## Begin

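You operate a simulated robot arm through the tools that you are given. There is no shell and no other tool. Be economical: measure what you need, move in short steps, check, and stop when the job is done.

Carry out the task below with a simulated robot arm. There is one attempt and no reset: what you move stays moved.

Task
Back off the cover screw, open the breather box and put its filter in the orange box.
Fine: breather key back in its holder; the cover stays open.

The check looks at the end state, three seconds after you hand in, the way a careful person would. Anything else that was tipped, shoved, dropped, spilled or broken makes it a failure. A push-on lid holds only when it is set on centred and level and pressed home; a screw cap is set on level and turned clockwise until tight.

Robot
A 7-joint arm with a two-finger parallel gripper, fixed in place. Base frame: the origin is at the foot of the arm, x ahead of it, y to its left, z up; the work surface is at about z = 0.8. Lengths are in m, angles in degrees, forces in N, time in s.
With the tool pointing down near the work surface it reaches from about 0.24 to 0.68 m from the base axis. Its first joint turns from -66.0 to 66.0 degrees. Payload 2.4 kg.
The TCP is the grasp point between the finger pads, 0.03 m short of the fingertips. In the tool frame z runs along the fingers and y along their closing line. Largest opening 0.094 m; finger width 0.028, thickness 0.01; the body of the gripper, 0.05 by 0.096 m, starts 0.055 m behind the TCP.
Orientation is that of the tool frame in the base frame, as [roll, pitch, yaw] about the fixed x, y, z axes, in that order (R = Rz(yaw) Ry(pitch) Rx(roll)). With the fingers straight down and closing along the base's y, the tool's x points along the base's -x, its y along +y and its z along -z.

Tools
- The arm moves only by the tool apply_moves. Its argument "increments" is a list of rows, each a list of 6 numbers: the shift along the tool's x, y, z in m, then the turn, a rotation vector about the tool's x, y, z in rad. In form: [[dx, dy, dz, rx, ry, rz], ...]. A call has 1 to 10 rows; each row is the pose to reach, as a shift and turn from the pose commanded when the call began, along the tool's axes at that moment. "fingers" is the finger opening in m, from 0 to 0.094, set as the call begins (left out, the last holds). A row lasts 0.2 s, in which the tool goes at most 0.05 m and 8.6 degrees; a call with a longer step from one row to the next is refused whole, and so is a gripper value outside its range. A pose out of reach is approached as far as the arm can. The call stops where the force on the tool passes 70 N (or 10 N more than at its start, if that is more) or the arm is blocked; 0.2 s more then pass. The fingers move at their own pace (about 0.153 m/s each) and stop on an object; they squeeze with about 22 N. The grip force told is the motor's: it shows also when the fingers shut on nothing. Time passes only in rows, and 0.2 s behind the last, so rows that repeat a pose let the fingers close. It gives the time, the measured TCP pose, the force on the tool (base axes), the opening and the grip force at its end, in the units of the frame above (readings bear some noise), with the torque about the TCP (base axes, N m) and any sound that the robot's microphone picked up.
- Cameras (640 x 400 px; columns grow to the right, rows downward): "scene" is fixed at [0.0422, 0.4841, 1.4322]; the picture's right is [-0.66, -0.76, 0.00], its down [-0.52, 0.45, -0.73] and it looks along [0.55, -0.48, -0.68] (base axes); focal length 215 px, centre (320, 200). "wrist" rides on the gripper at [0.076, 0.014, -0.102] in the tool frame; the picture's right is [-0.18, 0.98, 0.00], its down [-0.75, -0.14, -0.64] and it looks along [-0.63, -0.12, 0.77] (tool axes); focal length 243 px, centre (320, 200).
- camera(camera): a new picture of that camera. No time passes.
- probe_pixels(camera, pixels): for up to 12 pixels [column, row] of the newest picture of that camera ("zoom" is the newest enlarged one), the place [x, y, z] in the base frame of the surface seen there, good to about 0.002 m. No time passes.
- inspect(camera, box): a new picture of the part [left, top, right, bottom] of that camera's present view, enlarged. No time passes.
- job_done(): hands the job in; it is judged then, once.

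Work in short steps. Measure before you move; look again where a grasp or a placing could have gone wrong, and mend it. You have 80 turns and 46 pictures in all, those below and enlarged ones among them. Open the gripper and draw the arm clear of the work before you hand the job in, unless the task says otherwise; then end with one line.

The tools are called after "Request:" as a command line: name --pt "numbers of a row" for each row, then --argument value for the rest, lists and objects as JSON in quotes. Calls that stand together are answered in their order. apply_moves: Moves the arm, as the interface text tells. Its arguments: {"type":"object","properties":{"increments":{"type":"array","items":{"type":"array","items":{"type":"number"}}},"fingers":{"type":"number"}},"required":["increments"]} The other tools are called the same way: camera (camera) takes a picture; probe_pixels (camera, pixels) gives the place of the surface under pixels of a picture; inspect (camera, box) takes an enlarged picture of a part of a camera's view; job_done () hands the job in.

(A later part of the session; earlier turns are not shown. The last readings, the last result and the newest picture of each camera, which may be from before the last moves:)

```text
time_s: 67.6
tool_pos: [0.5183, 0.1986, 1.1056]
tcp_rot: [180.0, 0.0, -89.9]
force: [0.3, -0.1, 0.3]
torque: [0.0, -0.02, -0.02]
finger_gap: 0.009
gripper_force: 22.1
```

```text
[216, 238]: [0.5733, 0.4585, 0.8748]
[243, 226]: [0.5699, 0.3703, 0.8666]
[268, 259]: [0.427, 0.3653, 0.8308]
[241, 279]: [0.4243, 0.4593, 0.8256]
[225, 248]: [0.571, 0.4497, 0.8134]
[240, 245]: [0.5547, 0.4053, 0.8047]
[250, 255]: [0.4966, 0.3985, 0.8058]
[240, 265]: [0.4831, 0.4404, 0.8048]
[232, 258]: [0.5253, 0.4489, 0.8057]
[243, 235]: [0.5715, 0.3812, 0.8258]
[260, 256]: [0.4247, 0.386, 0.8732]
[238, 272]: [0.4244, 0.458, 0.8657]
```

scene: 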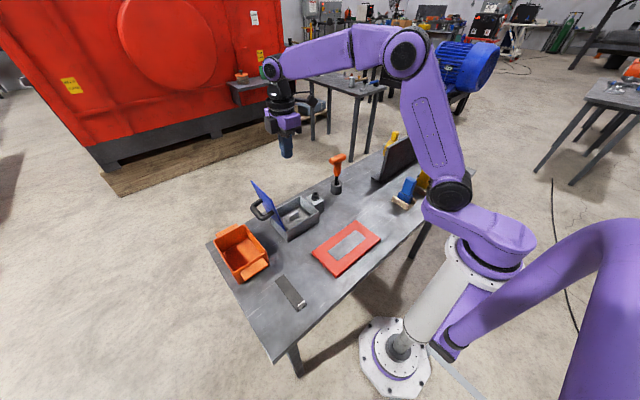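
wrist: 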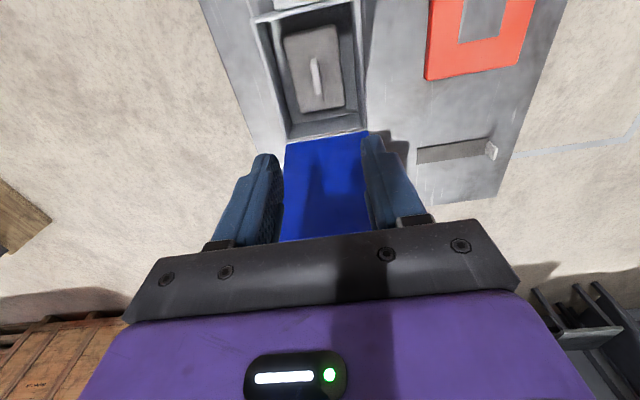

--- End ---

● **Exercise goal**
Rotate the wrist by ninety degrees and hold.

## End

In the lines above, locate the string "below". Copy every line where it occurs.

● **Complete answer**
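Carry out the task below with a simulated robot arm. There is one attempt and no reset: what you move stays moved.
Work in short steps. Measure before you move; look again where a grasp or a placing could have gone wrong, and mend it. You have 80 turns and 46 pictures in all, those below and enlarged ones among them. Open the gripper and draw the arm clear of the work before you hand the job in, unless the task says otherwise; then end with one line.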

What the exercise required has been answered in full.